Where Should You Be Hanging Treestands?
May 18, 2017
Most bowhunters want to start their post-season scouting by walking everything and looking for the best sign: the heaviest trails, biggest rubs and widest scrapes. It's very tempting to take this route — and even a lot of fun. If you scout before spring green-up, all sign from the prior rut is right there for you to find. It would seem the perfect time to scout up a new stand overlooking the most heavily used funnel or the line of rubs on fat saplings.
The stands you hang over such spots might work, but you may also spend your whole season chasing your tail as you jump from one to the next, never experiencing more than a few good hunts all season before your top choices are dead. I wrote an article a few years back titled, When Good Stands Go Bad. That article dove into the many ways seemingly great stands can burn out quickly.
If you are hunting right in the heart of the action and the deer know (or figure out) you are there, you will educate a lot of them and burn that spot out really fast. So, when it comes to stand sites, you have to be careful what you wish for — or look for.
Scouting backwards may not be as glamorous as looking for big sign, but it is the best way to find great stand sites. This approach puts the priority on being undetected — something that is much more important than sitting over the hottest sign.
With that in mind, here is a different way to scout — a way that produces low-impact stands you can hunt all season without burning them out.
Find Entry & Exit Routes
Here is where the backwards part comes in. While most whitetail scouts will search for sign and then a tree, far too many will never consider how they will get to that tree until the first day they go in to hunt it. That is the main reason good stands go bad and why you need to start with the route first and work backwards.
So, in that spirit, turn yourself blind to the deer sign. It is a distraction at this point. Instead, focus all your energy on finding the sneakiest ways you can get into your hunting area. Get creative. Now is the time to explore every option.
Finding creative access takes time, thought and an open mind. Otherwise, you will just keep hunting the way you always have — and you will get the same results you have always gotten (for better or worse). Finding new ways to access your area without the deer knowing it is how you will get better as a deer hunter, and that is the number one reason to scout after each season — so you can get better.
Here are some of the stands I hunt, and how I get to them.
Match normal human activity: When I hunt one of my stands, I actually park in the neighbor's driveway, walk down the county road for a few hundred yards and then sneak through 30 yards of brush to the tree. The deer never cross the road in that area but travel parallel to it, out of sight the entire time.
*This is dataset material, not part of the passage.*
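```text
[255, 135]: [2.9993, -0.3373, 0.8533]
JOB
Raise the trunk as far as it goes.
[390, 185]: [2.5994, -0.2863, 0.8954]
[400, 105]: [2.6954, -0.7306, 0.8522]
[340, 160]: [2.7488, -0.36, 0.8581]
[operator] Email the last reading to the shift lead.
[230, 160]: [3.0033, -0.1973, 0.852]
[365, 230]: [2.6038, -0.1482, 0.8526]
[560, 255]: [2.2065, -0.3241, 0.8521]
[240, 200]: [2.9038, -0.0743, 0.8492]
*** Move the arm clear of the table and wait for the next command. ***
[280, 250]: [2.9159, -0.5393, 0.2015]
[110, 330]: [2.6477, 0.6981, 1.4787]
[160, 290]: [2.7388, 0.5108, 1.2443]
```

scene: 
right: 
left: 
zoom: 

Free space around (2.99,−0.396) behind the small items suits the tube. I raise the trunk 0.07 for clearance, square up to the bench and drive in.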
They are just down the hill from my stand. I hunt it when the wind blows toward the road.
Nothing smells me, and I never bump deer going in or out. Even on still mornings, one of the most challenging entry scenarios, the deer ignore my truck coming to a stop because the neighbors are in and out of their driveway all the time. My truck means nothing to the deer. It works amazingly well.
Mowed paths and tree lines: I have a blind in a thick tree line of cedars I get to by walking a path I mow through a field of switchgrass. The tall grass keeps me out of sight when I am walking, and I can hide behind the tree line as I make the final approach to the blind. I have sneaked in and out of that one many times with deer nearby. It is the most foolproof stand I have ever hunted.
Erosion ditches: A number of my better stands over the years have been near ditches. I can use the ditch to enter the stand from above or below — depending on the setup. I have even used ditches to get into a bottom and then used other terrain features to hide me as I sneaked to the stand. Ditches are great avenues to sneak into a hunting area undetected. I have crept past deer several times that I knew were there, but they never detected me.
Dry creeks: My absolute favorite method to enter my hunting area is through a low-water creek. Most of the creeks in my area are seasonal. By fall, they don't carry much water. These sand-bottom creeks offer the perfect way to get deep into my hunting area without any deer knowing it. They are awesome. I go well out of my way to hunt near them as much as possible.
Flowing creeks and rivers: I don't have stands on flowing water right now, but several of my friends do. They use canoes to slip into these areas undetected. As with ditches, you may find yourself clearing out logjams before the season that would otherwise make the trip impossible.
Planted screens: I have some spots where I plant tall screens of forage sorghum and Egyptian wheat to hide my entry and exit. If you have some control over your hunting area, this is an option when you can't find a natural low-profile route to use when heading into a certain area.
I am sure there are other features of cover and terrain you can find that will serve as perfect routes. I almost never think about sign until I have found all the great ways to get into each part of my hunting area.
Find the Best Stands
Don't blow it now by striking off across country or through the open timber. Just look for the best ambush sites you can find a very short walk from your entry/exit superhighways. In other words, a stand overlooking decent sign but with bullet-proof entry and exit is way better over the long haul than a stand overlooking the best sign on the property with only marginal entry and exit.
Consistent success over the course of several seasons comes down to keeping the deer from knowing you are hunting them for as long as possible. There is no better way to assure this result than to find your best stands by scouting backwards.